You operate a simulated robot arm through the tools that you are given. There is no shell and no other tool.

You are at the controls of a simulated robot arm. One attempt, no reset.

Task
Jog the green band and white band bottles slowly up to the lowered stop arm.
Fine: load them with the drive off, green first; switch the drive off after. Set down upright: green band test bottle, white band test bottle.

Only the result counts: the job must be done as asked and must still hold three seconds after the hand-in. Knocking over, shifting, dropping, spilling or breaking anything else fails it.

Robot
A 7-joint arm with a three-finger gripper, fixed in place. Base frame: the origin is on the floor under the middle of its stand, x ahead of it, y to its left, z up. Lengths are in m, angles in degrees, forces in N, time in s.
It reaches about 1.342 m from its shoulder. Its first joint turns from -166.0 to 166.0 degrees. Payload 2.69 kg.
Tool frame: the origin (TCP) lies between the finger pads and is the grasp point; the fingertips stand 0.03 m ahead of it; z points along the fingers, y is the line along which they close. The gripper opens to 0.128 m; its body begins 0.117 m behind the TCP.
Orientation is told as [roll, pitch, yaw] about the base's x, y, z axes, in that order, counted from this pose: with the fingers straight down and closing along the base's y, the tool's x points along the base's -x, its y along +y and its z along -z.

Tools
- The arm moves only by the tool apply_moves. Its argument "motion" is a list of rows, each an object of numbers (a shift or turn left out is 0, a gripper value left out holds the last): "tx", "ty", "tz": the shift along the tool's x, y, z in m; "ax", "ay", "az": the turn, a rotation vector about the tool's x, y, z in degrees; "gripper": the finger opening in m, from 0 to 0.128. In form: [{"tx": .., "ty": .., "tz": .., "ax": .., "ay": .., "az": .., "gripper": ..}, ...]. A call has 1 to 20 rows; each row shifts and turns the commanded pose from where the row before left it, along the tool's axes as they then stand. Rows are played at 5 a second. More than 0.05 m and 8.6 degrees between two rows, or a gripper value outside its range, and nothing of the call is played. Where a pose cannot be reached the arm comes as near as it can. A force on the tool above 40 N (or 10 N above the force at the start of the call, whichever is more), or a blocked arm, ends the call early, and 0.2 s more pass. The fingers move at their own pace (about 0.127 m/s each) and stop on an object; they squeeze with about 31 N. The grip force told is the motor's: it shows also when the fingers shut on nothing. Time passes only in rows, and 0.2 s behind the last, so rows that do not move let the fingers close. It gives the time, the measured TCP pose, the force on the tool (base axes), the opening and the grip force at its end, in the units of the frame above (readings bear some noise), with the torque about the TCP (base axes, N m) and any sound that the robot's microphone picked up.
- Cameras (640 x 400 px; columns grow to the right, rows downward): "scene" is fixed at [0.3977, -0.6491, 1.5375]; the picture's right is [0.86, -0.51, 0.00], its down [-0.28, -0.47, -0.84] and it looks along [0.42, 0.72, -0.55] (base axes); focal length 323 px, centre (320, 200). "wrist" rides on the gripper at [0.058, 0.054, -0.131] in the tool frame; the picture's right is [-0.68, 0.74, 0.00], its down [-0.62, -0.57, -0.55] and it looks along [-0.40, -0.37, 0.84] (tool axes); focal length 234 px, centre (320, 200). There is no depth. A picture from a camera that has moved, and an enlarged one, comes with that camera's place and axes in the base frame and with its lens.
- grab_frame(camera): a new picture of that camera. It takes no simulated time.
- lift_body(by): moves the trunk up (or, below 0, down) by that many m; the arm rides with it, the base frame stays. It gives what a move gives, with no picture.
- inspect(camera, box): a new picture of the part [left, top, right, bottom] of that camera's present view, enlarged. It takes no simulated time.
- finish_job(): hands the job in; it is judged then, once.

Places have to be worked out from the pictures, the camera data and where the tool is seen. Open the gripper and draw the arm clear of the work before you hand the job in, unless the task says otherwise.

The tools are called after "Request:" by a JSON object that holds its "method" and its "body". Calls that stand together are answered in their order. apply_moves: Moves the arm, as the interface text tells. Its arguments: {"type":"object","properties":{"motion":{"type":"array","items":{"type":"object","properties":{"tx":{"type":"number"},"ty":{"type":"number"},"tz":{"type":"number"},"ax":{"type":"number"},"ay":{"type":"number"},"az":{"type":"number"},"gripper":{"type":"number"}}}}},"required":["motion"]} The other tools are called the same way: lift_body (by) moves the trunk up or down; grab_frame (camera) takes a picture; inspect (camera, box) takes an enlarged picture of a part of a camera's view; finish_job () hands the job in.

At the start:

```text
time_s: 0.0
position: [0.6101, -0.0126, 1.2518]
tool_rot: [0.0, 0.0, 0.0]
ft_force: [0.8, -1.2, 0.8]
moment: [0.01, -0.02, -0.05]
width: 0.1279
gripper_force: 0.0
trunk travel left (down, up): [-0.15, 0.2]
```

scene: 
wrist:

_ _ _ _

- _Stated goal_: Output all of the data again. Match it exactly.

- _Exercise output_:
You operate a simulated robot arm through the tools that you are given. There is no shell and no other tool.

You are at the controls of a simulated robot arm. One attempt, no reset.

Task
Jog the green band and white band bottles slowly up to the lowered stop arm.
Fine: load them with the drive off, green first; switch the drive off after. Set down upright: green band test bottle, white band test bottle.

Only the result counts: the job must be done as asked and must still hold three seconds after the hand-in. Knocking over, shifting, dropping, spilling or breaking anything else fails it.

Robot
A 7-joint arm with a three-finger gripper, fixed in place. Base frame: the origin is on the floor under the middle of its stand, x ahead of it, y to its left, z up. Lengths are in m, angles in degrees, forces in N, time in s.
It reaches about 1.342 m from its shoulder. Its first joint turns from -166.0 to 166.0 degrees. Payload 2.69 kg.
Tool frame: the origin (TCP) lies between the finger pads and is the grasp point; the fingertips stand 0.03 m ahead of it; z points along the fingers, y is the line along which they close. The gripper opens to 0.128 m; its body begins 0.117 m behind the TCP.
Orientation is told as [roll, pitch, yaw] about the base's x, y, z axes, in that order, counted from this pose: with the fingers straight down and closing along the base's y, the tool's x points along the base's -x, its y along +y and its z along -z.

Tools
- The arm moves only by the tool apply_moves. Its argument "motion" is a list of rows, each an object of numbers (a shift or turn left out is 0, a gripper value left out holds the last): "tx", "ty", "tz": the shift along the tool's x, y, z in m; "ax", "ay", "az": the turn, a rotation vector about the tool's x, y, z in degrees; "gripper": the finger opening in m, from 0 to 0.128. In form: [{"tx": .., "ty": .., "tz": .., "ax": .., "ay": .., "az": .., "gripper": ..}, ...]. A call has 1 to 20 rows; each row shifts and turns the commanded pose from where the row before left it, along the tool's axes as they then stand. Rows are played at 5 a second. More than 0.05 m and 8.6 degrees between two rows, or a gripper value outside its range, and nothing of the call is played. Where a pose cannot be reached the arm comes as near as it can. A force on the tool above 40 N (or 10 N above the force at the start of the call, whichever is more), or a blocked arm, ends the call early, and 0.2 s more pass. The fingers move at their own pace (about 0.127 m/s each) and stop on an object; they squeeze with about 31 N. The grip force told is the motor's: it shows also when the fingers shut on nothing. Time passes only in rows, and 0.2 s behind the last, so rows that do not move let the fingers close. It gives the time, the measured TCP pose, the force on the tool (base axes), the opening and the grip force at its end, in the units of the frame above (readings bear some noise), with the torque about the TCP (base axes, N m) and any sound that the robot's microphone picked up.
- Cameras (640 x 400 px; columns grow to the right, rows downward): "scene" is fixed at [0.3977, -0.6491, 1.5375]; the picture's right is [0.86, -0.51, 0.00], its down [-0.28, -0.47, -0.84] and it looks along [0.42, 0.72, -0.55] (base axes); focal length 323 px, centre (320, 200). "wrist" rides on the gripper at [0.058, 0.054, -0.131] in the tool frame; the picture's right is [-0.68, 0.74, 0.00], its down [-0.62, -0.57, -0.55] and it looks along [-0.40, -0.37, 0.84] (tool axes); focal length 234 px, centre (320, 200). There is no depth. A picture from a camera that has moved, and an enlarged one, comes with that camera's place and axes in the base frame and with its lens.
- grab_frame(camera): a new picture of that camera. It takes no simulated time.
- lift_body(by): moves the trunk up (or, below 0, down) by that many m; the arm rides with it, the base frame stays. It gives what a move gives, with no picture.
- inspect(camera, box): a new picture of the part [left, top, right, bottom] of that camera's present view, enlarged. It takes no simulated time.
- finish_job(): hands the job in; it is judged then, once.

Places have to be worked out from the pictures, the camera data and where the tool is seen. Open the gripper and draw the arm clear of the work before you hand the job in, unless the task says otherwise.

The tools are called after "Request:" by a JSON object that holds its "method" and its "body". Calls that stand together are answered in their order. apply_moves: Moves the arm, as the interface text tells. Its arguments: {"type":"object","properties":{"motion":{"type":"array","items":{"type":"object","properties":{"tx":{"type":"number"},"ty":{"type":"number"},"tz":{"type":"number"},"ax":{"type":"number"},"ay":{"type":"number"},"az":{"type":"number"},"gripper":{"type":"number"}}}}},"required":["motion"]} The other tools are called the same way: lift_body (by) moves the trunk up or down; grab_frame (camera) takes a picture; inspect (camera, box) takes an enlarged picture of a part of a camera's view; finish_job () hands the job in.

At the start:

```text
time_s: 0.0
position: [0.6101, -0.0126, 1.2518]
tool_rot: [0.0, 0.0, 0.0]
ft_force: [0.8, -1.2, 0.8]
moment: [0.01, -0.02, -0.05]
width: 0.1279
gripper_force: 0.0
trunk travel left (down, up): [-0.15, 0.2]
```

scene: 
wrist:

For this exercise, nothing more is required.